Dobbins chief represents Air Force in Memorial Day ceremony

  • Published
  • By Senior Airman Justin Clayvon
  • 94th Airlift Wing Public Affairs

ROSWELL, Ga. – The Rotary Club of Roswell, in partnership with the Parks and Recreation department of Roswell, sponsored and produced this year’s Roswell Memorial Day Ceremony, May 27 at City Hall Grounds.

During the 22nd annual ceremony, service members representing each branch of the U.S. military were recognized. Chief Master Sgt. Marvin Jones, 94th Aircraft Maintenance Squadron superintendent, represented the U.S. Air Force during the ceremony.

“It was my honor to be asked to represent not only Dobbins and the Air Force Reserve, but most importantly, to also represent all of the Airmen and soldiers who lost their lives defending our freedom,” Jones said.  

The ceremony is one of the largest ceremonies in the state of Georgia and the southeastern United States, according to Jack Wyche, a Rotarian with the Rotary Club of Roswell. He works on the committee for the Memorial Day event.

“This is important to me to involve the community in an event that really means something and to honor the people that have gave everything,” said Wyche.

The theme and objective of the program was to honor the sacrifice and memory of the fallen service members throughout history who fought to gain and preserve the freedoms enjoyed in the United States. 

“It is also important to me to lead from the front,” Jones said.  “I want my family and my Airmen to know how important it is to pay respect to those who paid the ultimate price for our freedom. Without them, we would not be living in this great country. Respect, honor, and remember the sacrifices of these soldiers and families is what Memorial Day means to me.”

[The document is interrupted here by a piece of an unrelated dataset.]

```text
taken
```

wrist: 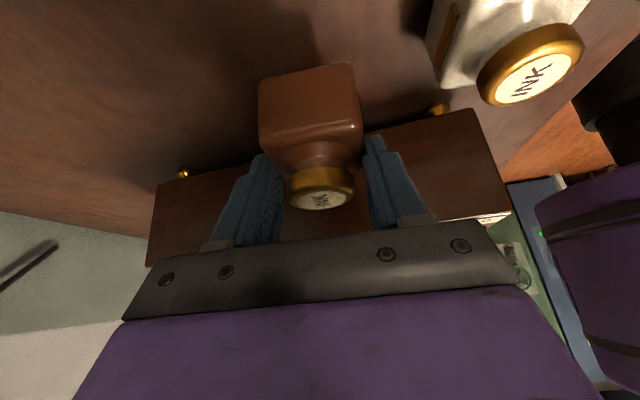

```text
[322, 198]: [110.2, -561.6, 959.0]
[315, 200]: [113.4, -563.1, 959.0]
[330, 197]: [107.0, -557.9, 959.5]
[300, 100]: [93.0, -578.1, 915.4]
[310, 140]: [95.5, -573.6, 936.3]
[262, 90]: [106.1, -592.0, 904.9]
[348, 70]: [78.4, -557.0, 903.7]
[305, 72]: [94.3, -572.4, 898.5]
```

The event also had displays of historical and current military equipment, along with guest speakers who preserved the memories of sacrifices made on behalf of the citizens. In one of the first Roswell Memorial Day ceremonies, Brig. Gen. Paul Tibbets, who flew the Enola Gay at the end of World War II, served as a guest speaker. 

“This reminds folks of what people have gone through to make sure that we all have the freedoms we have today,” said Wyche. “If we can keep the young people informed and involved, that bodes well for our future. If we don’t protect and defend our country, they won’t be here."